I considered that revelation a heartening gift.

Carlo was someone who shared my interests, had visited and photographed many of the same places I had, and had encountered and befriended some of the same wise and beautiful denizens of these northern forests, lakes and streams.

He titled his Instagram collection “Bird photographs and other random bits of life that happen between the shutter clicks.”

The photos there from his Canon camera were marvelous moments, colors, feelings, textures and heart.

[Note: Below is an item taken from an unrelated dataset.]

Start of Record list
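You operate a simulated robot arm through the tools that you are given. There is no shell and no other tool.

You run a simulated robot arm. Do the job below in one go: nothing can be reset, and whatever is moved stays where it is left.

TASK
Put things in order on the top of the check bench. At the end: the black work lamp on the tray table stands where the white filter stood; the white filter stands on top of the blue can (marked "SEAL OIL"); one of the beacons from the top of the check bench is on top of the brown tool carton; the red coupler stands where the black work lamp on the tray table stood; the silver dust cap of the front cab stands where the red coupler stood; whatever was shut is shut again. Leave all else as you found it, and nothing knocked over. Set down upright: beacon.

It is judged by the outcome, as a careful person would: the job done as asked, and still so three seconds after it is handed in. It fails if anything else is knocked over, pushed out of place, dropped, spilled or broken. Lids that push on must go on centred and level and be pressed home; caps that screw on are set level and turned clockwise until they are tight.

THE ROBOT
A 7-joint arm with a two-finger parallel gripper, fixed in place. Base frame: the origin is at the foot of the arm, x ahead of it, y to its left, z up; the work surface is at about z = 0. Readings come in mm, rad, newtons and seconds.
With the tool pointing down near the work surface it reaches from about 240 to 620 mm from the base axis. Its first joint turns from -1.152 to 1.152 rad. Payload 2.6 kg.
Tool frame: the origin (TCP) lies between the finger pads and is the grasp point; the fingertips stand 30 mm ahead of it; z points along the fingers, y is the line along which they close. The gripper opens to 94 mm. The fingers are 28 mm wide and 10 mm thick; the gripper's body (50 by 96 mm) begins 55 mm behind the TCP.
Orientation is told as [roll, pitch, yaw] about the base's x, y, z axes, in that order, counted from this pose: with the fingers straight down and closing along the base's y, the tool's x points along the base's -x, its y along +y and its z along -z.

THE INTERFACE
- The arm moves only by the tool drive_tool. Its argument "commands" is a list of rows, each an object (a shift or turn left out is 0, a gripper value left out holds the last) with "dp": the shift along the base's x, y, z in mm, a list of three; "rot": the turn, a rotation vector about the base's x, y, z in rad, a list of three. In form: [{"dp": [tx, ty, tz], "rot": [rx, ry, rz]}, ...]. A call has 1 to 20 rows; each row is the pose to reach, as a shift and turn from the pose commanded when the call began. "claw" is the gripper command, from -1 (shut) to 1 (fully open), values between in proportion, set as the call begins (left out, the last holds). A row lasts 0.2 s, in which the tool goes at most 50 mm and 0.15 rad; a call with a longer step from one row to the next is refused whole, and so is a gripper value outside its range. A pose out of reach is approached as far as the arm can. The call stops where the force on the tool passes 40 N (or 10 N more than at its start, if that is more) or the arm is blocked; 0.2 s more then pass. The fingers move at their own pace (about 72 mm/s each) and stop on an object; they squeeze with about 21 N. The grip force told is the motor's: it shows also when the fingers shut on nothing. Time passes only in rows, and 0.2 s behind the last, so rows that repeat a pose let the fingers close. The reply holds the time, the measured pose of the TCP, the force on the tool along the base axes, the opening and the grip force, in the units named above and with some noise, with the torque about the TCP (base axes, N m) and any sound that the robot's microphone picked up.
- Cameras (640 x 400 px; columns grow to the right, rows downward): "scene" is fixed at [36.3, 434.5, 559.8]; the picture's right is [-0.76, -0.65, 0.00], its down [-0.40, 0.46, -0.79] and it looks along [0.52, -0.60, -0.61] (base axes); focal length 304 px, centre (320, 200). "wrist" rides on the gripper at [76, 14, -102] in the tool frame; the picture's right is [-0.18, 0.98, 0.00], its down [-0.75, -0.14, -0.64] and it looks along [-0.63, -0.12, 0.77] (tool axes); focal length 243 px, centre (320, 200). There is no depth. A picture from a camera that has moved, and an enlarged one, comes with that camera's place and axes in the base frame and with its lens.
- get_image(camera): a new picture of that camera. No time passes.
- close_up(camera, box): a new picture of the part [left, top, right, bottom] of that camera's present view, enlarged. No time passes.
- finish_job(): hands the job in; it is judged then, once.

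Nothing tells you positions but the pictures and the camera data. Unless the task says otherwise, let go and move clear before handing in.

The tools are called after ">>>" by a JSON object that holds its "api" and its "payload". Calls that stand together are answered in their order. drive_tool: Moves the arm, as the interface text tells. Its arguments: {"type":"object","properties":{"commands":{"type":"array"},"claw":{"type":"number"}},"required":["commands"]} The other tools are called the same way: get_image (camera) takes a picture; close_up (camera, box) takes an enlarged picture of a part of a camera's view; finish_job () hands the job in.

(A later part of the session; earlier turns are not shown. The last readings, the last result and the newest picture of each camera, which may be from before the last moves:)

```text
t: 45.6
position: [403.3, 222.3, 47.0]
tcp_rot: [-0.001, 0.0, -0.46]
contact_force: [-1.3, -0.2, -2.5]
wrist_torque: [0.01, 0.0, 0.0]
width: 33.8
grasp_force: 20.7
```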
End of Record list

With my photographer’s eye, I felt like I was staring right through his viewfinder.

There were black-throated green and black-and-white warblers, handsome brown, rainbow and brook trout in an angler’s net, portraits of a tabby house cat named Leon, foxes and squirrels and things he’d found.

There were also pictures of his dad fishing, other family members, bands and records he loved, guitars he played, food he ate, sunrises and sunsets over frigid waters with floating ice, waterfalls, phases of the moon and images of himself as a kid.

He had also shot the aurora borealis, a mourning cloak, a spill on a carpet and random wall art he found meaning in and a poster from the Clint Eastwood western, “The Good, the Bad and the Ugly.” He said the film was “definitely up there” with his all-time favorites.

His dated writings and photos marked the first steelhead he ever caught in July 2016, a Lake Superior sunset photo from September commenting that it was finally nice to have a day to spend out with his camera again, and a picture of a brook trout saying, “Crazy how each one looks so different.”

There was a video post shot through the windshield of his car, showing him driving south down M-24, singing.

On Jan. 6, 2018 he wrote, “It was on this day two years ago I saw my first wild owls. This is one of the first shots I ever took of wild owls. Back when I was very new to birdwatching and shooting…”

His portfolio featured several shots of barred, snowy and great-horned owls and a drawing he liked of a great gray owl from an old Peterson field guide.

On Aug. 7, 2018, he commented on a picture of a moth he’d taken saying, “Cool looking moth hanging out by the door. If you turn your phone upside down it looks like there’s a smiley face on its back. Nature is weird.”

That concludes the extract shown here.